4. The Special Master, after a full hearing of all the facts, found that the plan was not completed prior to the filing of the petition.
5. The District Judge found that it was not a completed plan, and the evidence overwhelmingly supports the findings of the Master and the District Judge to this effect.
6. Counsel for Mr. Wright in at least a dozen places in his brief 4 refers to the voluntary plan as a “partially completed plan” or a “partially executed plan”, and I fail to find any earnest contention on the part of counsel that the voluntary plan was a completed one.
I recognize that if the premise of the majority that the voluntary plan was completed before bankruptcy was correct. its conclusion would necessarily follow, but since the premise is supported by neither the law nor the facts the conclusion must fall.
If the plan was not completed before bankruptcy, but only partially so, then the lower Court had jurisdiction by virtue of the consents of the bondholders who accepted the refunding plan, particularly when the record wholly fails to show that any of the voting and consenting creditors *198received preferential treatment through special settlements.
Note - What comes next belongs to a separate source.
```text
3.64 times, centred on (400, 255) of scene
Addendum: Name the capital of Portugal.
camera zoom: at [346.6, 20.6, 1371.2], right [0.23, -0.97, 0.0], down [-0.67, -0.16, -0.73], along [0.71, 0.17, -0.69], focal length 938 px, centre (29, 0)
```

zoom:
I agree that the plan would be unfair to the nonconsenting creditors if other creditors, in the same class, were given more advantageous treatment by special settlements, or otherwise, than is afforded them by the plan under consideration. But if this is the case, the privilege of amendment of the plan should be allowed.
The case should be reversed and remanded with directions to allow amendments so as to: (a) include as an integral part of the whole plan the plan of special settlements; (b) reclassify the creditors in accordance with the views above set out; and (c) afford to the nonconsenting creditors the opportunity to accept a settlement as favorable as the most liberal special settlement heretofore made to any other creditor of the same class.
Rehearing denied; WALLER, C. J., dissenting.Pages 2, 8, 13,14,15,17,18, 21, 22, 24, 32, and 33, brief of counsel for appellant Wright.